═════ Provided text

Day 1 of the Caribbean Multihull Challenge, sponsored by Yacht Club Port de Plaisance, is one for the books. Starting with lighter conditions than expected, the second race was sailed in a steady breeze. While everyone was looking at a win from one of the big and fast racing machines, such as Nemo, Arawak and Jetwave Avalon, it was the smaller local boats that stole the show in the racing class, with Enola taking today’s win. People may think of the cruising class as an afterthought, however Aravilla/Maritime School West Indies and Seaduction proofed everyone wrong today as they battled it out in the crystal-clear waters surrounding Sint Maarten.
The Race Committee decided on courses that kept the participants on the leeward side of the island, sending the 6 racing boats to Marigot Bay and the 2 cruisers to Plum Bay and back for the first race. Beginning in about 12 knots of wind, the racing boats were started first. Le Tri, a 42 ft trimaran, was well positioned and crossed the line first, with Nemo, the HH66, hot on its heels. The boats sailed along Pelican Bay to the first mark where they jibed towards the next mark off Long Bay. At the first mark rounding Nemo had already taken the lead, swiftly followed by Arawak. The second leg of the race towards Plum Bay was a real tug of war between Arawak, Nemo and Jetwave Avalon, as the latter two sailed side by side for a while passing Mullet Bay, only to see Nemo take back the lead when Jetwave Avalon blew its spinnaker. Arawak caught up before the rounding at Plum Bay and was briefly in the lead, when Nemo lost its momentum putting away the screecher. This didn’t last long as Nemo quickly accelerated upwind and got into Marigot Bay way ahead of Arawak and Jetwave Avalon.
“We were doing fabulous, making excellent speed, even keeping up with Nemo. At one point we were doing 18 knots, which caused for all sorts of mayhem when our feathering prop locked out and caused the engine to start and run into the red, shredding the water pump impeller. To top it off, not much later we blew our spinnaker, right before we were about to drop it and lost any chance to keep up with the fast boats.” Summarized Andy Morgan, owner of Jetwave Avalon when asked about his day.
After Plum Bay it was Le Tri who showed true tactics by hugging the coastline closely. Owner Fabrice Maitre had the benefit of local knowledge on board with the experienced local Melges 24 sailors Andrea Scarabelli and Christopher Marshall. The decision to sail close to shore made perfect sense for this 42ft trimaran and it shows in the results.

══════════
═════ Data provided

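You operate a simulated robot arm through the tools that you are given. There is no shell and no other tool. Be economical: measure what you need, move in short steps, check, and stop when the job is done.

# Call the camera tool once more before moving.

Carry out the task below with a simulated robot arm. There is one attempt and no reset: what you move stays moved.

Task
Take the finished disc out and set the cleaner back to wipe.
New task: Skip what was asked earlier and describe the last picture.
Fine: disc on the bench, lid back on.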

══════════

• What the task asks: Resume the provided text where it left off.

• Exercise answer:
The bigger and faster cats made it back to Simpson Bay in just over 2 hours, with Nemo taking line honours.
Race two was a much shorter race taking the racing fleet back to Plum Bay, this time the wind picked up and made for some real cat and mouse action between some of the boats. Especially Jetwave Avalon and Le Tri kept the game up, with Jetwave Avalon stealing Le Tri’s wind twice. Le Tri kept the distance using its kite, an option that Jetwave Avalon no longer had after losing it in race 1. Avalon praised the crew of Le Tri on their tactics during race 2.
It was Enola, a KL28, who showed that consistency pays off, with two second places they won the Yacht Club Port de Plaisance Race Day 1 in racing class. “We didn’t expect to win today, but we had a perfect day, the boat ran well, and the crew, consisting of Patrick Moulinneuf, Sebastien Michaux and Sylvain Corroy, did a fantastic job. We have been racing together for many years and with this team it simply works.” Said boat owner Mitch Sylvano. Tryst came in second place, followed by Le Tri in third.
Meanwhile in the cruising class there was spectacularly tight racing between Aravilla/Maritime School West Indies and Seaduction, a Leopard 46 and Leopard 47. On race 1 Aravilla/Maritime School West Indies started off with a reef in the main, allowing Seaduction to get ahead of them. “If it was just a matter of taking the reef out, we would have done it a lot sooner, but when the wind really died down, we realized the halyard was tangled and we had to send someone up the mast before we could shake out the reef. Frisner, from our Kidz at Sea Program was the star today by going up the mast and sorting the problem.” Stated Iain Mobbs, sailing instructor for Maritime School West Indies. Although it made a difference as they gained on Seaduction, they just couldn’t beat them over the line. On race 2 Seaduction encountered a similar challenge when they could not get the spinnaker up and realized the spinnaker halyard was wrapped in the jib halyard. Mario Jonker, son of the owner Petro Jonker, was hoisted in the mast and they managed to sort out the issue, keeping the competition going all the way to the finish, this time Aravilla/Maritime School West took line honours.
Dana Clark purchased Aravilla/Maritime School West Indies only a month ago and met Garth Steyn, owner of the Maritime School West Indies, who not only convinced him to race in the Caribbean Multihull Challenge, but also offered to sponsor him and help him with crew through his Kidz at Sea Program. 3 newly graduated sailors got the opportunity to race for the very first time on a catamaran and were put hard to work, alongside veterans of the Sint Maarten sailing community, Rien Korteknie and Jon Westmoreland.
“This is the perfect way to learn, I have never sailed a catamaran before, having grown up jumping on a variety of monohulls, I never expected to be racing my own catamaran. I had an amazing crew and that just made my day.” Said owner Dana Clark who was seen on the bow with two thumbs up and a big smile on his face.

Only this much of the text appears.